[Stored items from a collection]
-- Start --
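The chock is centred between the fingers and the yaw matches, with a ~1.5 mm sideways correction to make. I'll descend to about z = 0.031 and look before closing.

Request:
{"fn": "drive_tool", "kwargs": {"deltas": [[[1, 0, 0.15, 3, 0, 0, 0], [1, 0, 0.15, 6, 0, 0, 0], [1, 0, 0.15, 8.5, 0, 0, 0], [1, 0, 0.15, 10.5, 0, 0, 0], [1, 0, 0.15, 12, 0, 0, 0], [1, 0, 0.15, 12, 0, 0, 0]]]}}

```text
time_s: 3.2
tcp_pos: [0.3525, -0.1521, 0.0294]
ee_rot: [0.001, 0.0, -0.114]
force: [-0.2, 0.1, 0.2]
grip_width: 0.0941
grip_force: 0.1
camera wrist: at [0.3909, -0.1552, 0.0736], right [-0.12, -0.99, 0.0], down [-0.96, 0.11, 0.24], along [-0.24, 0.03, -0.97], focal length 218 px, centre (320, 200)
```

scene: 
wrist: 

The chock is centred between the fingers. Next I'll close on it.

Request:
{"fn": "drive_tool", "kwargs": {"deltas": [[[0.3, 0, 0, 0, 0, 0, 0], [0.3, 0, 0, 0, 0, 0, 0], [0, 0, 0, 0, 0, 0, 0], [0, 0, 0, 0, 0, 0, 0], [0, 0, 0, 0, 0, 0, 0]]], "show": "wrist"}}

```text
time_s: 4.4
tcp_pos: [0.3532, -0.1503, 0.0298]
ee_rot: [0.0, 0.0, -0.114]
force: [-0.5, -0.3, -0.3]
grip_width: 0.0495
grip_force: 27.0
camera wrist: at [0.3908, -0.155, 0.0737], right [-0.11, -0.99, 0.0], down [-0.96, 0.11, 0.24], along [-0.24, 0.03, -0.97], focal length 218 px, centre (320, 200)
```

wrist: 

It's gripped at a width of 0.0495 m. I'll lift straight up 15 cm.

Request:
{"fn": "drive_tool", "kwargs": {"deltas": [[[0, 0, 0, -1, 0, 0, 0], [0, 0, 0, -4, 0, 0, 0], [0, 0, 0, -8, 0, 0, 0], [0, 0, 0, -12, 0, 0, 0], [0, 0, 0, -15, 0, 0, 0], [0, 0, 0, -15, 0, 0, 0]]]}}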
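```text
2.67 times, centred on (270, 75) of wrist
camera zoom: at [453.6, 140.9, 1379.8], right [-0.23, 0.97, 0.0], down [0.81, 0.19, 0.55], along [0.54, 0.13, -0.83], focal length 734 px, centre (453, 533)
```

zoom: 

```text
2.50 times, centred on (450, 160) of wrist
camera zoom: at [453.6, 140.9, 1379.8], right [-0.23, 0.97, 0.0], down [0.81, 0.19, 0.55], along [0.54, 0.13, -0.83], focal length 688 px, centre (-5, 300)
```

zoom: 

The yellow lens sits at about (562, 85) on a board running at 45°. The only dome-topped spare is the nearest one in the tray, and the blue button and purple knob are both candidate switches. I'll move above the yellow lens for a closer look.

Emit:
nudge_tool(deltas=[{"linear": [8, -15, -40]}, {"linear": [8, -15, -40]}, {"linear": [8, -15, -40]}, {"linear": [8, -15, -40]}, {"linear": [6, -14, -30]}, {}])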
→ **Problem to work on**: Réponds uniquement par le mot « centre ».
-- End --
→ **Problem to work on**: Scan the entries above for the word "times" and collect each line holding it.

→ **Correct result**:
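2.67 times, centred on (270, 75) of wrist
2.50 times, centred on (450, 160) of wrist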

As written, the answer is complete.